● **Source document**:
• • • • •

Kiteboarding is a sport where a person straps a small surfboard onto their feet and attaches themselves to a massive kite. Okay, it’s not so much a kite as it is a kind of wing, but they call it a kite, so who am I to argue?

Said kite is quite large. Maybe eight feet wide and shaped like a giant brightly colored reinforced nylon toenail clipping. It has a fat, rounded leading edge and a thin trailing edge, just like the wings on an airplane. This means when the kite itself is facing into the wind, and the wind is moving relatively briskly, there is significant lift. Under certain conditions, there is enough lift to raise a large man several feet off the ground. It’s a marvel of engineering, really.

When I was a kid, my two brothers and I used to build our own kites out of dowels and old bed sheets. We used to lash the pine dowels together with polyester thread covered with Elmer’s glue for strength (I believe that in doing so, we inadvertently invented composite materials). We would test various types of monofilament to use as kite string. We made all kinds of kites — box kites and bat wing kites and traditional diamond-shaped kites with tails that featured bows made out of old rags and t-shirts. We even made a couple secret experimental kites, the designs for which I’m certain the Air Force stole when they built the stealth bomber. We were cutting edge, man.

• • • • •

● **Data block**:
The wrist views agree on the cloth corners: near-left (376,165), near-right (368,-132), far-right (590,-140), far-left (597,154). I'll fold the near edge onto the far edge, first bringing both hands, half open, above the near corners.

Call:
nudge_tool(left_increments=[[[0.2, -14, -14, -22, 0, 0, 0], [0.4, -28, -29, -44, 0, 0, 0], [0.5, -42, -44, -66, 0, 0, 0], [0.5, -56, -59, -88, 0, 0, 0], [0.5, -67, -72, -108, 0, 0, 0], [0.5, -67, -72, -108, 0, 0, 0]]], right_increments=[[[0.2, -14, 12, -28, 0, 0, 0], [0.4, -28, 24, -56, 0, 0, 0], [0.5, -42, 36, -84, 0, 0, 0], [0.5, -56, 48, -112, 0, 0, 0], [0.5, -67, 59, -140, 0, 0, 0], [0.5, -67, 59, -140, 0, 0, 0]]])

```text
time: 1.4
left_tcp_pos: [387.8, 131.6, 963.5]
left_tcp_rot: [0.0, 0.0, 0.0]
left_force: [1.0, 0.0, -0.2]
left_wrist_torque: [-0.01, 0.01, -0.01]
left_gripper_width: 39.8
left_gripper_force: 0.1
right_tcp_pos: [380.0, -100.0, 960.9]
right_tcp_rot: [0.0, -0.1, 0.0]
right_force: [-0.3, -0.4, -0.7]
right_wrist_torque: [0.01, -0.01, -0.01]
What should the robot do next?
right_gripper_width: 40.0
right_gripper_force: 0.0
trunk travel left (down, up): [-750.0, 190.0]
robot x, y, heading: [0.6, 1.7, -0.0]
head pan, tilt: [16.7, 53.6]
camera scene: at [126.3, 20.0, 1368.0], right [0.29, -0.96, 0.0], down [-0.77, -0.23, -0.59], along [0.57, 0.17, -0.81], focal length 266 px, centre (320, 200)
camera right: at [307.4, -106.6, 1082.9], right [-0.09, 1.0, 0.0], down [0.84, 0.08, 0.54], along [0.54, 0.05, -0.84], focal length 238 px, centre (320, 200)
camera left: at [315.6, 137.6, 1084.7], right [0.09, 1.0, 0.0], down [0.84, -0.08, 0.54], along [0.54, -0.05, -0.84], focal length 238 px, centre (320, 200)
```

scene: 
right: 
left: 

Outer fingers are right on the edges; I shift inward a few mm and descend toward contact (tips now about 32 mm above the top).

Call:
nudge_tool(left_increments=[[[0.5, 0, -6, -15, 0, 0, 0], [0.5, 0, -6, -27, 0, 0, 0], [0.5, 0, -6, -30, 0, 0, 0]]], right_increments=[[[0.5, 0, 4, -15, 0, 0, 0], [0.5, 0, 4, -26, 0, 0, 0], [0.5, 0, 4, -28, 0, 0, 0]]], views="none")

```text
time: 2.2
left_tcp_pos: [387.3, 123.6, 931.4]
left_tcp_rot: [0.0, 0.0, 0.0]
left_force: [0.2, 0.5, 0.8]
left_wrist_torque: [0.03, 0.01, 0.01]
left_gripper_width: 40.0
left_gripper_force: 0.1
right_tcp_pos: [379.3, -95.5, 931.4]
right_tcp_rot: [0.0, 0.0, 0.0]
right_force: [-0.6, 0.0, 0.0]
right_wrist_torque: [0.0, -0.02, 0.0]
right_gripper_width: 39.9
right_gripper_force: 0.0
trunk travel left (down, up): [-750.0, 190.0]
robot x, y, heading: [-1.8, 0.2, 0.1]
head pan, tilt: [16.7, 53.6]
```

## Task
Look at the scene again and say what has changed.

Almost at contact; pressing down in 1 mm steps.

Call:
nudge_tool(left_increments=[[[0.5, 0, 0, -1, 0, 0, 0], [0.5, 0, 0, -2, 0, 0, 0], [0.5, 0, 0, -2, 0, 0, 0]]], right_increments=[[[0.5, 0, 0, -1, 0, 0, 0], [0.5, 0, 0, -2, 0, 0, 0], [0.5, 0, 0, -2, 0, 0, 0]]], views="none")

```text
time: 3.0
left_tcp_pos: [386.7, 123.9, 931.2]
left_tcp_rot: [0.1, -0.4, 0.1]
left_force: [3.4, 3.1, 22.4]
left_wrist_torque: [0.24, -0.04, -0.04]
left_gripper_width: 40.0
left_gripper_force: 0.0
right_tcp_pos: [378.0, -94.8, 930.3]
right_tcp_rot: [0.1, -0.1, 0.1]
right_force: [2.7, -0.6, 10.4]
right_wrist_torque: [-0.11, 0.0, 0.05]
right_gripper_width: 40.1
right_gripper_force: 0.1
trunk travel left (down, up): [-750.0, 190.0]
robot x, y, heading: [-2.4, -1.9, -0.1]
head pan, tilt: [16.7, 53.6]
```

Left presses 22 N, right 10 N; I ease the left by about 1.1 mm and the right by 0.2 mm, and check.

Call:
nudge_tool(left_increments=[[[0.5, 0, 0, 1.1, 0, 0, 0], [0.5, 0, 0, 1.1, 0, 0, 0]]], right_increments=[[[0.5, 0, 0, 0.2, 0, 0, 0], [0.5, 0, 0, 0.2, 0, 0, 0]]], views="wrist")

• • • • •

Keep the source document going from its last sentence.

Still, had I ever suggested to my younger brother Mitchell, who now holds a PhD., and is really, really smart, that we should make a kite shaped like a giant toenail clipping, he would have looked at me funny. And had I told my brother Malcolm, who is today an anesthesiologist, that I was thinking of launching a giant toenail clipping onto the sky, he would have pounded me unconscious with his big, meaty fists (thankfully, these days he uses anesthesia to accomplish this task), and then he would have stolen my favorite comic books. Just for being a weirdo.

Happily, being a weirdo is not a crime. In fact, I have been able to make a pretty good living at it. Although something as utterly weird as the idea of riding around the harbor with a board strapped to my feet and a massive toenail clipping above my head never even dawned on me until just recently when I started to look into kiteboarding.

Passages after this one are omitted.